• **INFORMATION SHOWN**:
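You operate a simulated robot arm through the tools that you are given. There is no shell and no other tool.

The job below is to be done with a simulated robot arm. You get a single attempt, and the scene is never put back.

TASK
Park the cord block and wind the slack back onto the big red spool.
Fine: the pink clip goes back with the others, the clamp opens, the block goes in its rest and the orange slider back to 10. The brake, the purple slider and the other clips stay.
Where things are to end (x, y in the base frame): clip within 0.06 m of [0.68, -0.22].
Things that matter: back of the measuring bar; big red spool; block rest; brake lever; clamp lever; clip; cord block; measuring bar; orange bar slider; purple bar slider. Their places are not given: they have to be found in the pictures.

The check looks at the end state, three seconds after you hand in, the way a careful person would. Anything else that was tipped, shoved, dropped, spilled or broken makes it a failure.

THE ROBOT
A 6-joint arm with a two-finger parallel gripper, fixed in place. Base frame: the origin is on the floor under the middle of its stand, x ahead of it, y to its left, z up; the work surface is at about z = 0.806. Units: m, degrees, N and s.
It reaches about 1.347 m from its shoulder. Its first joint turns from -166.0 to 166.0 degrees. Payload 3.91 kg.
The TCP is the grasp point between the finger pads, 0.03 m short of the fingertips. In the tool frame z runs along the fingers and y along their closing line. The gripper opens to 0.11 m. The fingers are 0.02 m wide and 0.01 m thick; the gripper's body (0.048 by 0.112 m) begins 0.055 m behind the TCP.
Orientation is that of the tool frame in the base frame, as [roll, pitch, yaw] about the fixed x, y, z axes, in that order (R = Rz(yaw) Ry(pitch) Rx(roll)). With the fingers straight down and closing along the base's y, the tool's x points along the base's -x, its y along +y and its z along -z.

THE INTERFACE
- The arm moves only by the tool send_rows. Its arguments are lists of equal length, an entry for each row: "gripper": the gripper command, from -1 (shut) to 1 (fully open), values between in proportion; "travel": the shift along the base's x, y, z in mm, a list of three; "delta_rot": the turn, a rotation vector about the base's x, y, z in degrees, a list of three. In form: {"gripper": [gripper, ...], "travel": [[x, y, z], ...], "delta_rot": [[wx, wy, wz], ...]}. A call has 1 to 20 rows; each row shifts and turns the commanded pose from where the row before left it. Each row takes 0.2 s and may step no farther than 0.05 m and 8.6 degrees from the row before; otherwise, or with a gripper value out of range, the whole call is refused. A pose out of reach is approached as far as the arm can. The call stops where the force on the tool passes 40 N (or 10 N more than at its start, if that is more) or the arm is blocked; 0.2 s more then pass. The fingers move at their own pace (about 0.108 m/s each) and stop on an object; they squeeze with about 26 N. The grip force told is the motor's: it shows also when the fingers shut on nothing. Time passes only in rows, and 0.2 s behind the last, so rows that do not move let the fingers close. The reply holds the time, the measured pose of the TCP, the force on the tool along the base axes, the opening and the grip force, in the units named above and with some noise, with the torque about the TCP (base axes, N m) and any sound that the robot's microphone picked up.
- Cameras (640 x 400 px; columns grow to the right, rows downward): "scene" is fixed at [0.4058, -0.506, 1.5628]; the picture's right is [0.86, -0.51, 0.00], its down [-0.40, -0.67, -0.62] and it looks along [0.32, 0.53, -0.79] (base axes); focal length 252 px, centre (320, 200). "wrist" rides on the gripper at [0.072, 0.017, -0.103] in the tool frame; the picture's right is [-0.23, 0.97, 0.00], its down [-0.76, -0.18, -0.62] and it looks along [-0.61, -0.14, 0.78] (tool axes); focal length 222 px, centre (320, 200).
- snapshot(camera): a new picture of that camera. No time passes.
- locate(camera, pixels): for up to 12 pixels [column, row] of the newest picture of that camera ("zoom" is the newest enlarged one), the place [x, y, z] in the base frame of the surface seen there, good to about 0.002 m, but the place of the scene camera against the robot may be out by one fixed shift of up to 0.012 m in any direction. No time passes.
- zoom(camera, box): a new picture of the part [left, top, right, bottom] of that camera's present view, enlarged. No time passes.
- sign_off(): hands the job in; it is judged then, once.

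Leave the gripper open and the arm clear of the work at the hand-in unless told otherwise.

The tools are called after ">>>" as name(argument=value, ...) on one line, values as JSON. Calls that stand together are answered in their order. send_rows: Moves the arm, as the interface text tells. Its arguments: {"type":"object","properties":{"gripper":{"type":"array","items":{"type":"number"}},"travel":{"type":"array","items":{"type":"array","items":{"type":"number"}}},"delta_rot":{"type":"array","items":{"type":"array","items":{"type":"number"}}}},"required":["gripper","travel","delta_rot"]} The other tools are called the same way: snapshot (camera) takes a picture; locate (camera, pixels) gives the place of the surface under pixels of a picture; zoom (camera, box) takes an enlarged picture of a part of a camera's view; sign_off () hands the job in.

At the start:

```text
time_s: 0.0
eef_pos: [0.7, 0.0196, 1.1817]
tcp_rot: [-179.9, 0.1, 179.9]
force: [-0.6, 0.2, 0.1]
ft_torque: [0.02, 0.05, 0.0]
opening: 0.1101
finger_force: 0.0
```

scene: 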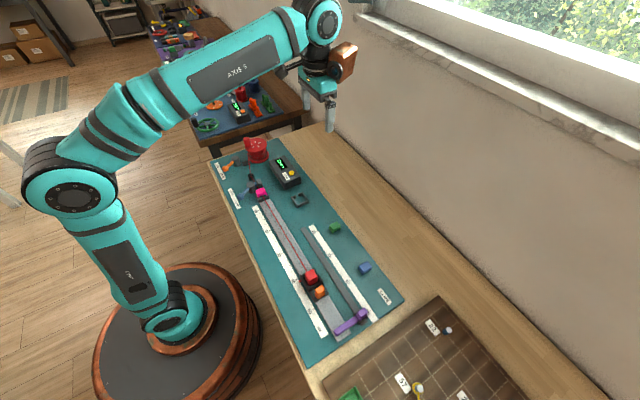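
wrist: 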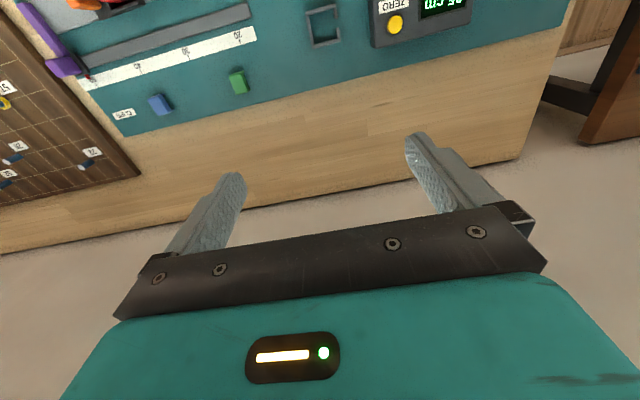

• **PAGE EXTRACT**:
Drei prestigeträchtige und wichtige Posten, deren Besetzung die ÖVP-geführten Ministerien nicht ohne Hintergrundgeräusche vollbringen: Das ist angesichts der jüngeren Vergangenheit bemerkenswert, wenn auch nicht erstaunlich. Trotz der omnipräsenten Affären rund um politische Postenvergaben hat die ÖVP auch in letzter Zeit fast immer gegen alle Widerstände eigene Vertrauenspersonen unterbringen können.

Etwa im Einflussbereich des Innenministeriums, wo Michael Takacs Bundespolizeikommandant wurde, obwohl ein enges Naheverhältnis zu Kanzler Karl Nehammer besteht. Auch rund um Besetzungen beim Verfassungsschutz-Nachfolger DSN gab es Vorwürfe der parteipolitischen Besetzungen, weil sowohl Direktor Omar Haijawi-Pirchner als auch sein Vize David Blum als ÖVP-nah gelten. Im DSN ist man unter Haijawi-Pirchner allerdings spürbar um eine gewisse Emanzipation vom Innenministerium bemüht.

Immer wieder werden solche Vorwürfe mit Verweis auf unabhängige Begutachtungskommissionen oder externe Personalberater vom Tisch gewischt. Allerdings zeigen die Untersuchungen von Ibiza- und ÖVP-Korruptions-U-Ausschuss genauso wie die Ermittlungen der Wirtschafts- und Korruptionsstaatsanwaltschaft (WKStA), wie teils getrickst wird.

• **PROBLEM**: Please copy out the portion of the page extract from "Immer wieder werden" to "teils getrickst wird." without changes.

• **OUTPUT OF THE EXERCISE**:
Immer wieder werden solche Vorwürfe mit Verweis auf unabhängige Begutachtungskommissionen oder externe Personalberater vom Tisch gewischt. Allerdings zeigen die Untersuchungen von Ibiza- und ÖVP-Korruptions-U-Ausschuss genauso wie die Ermittlungen der Wirtschafts- und Korruptionsstaatsanwaltschaft (WKStA), wie teils getrickst wird.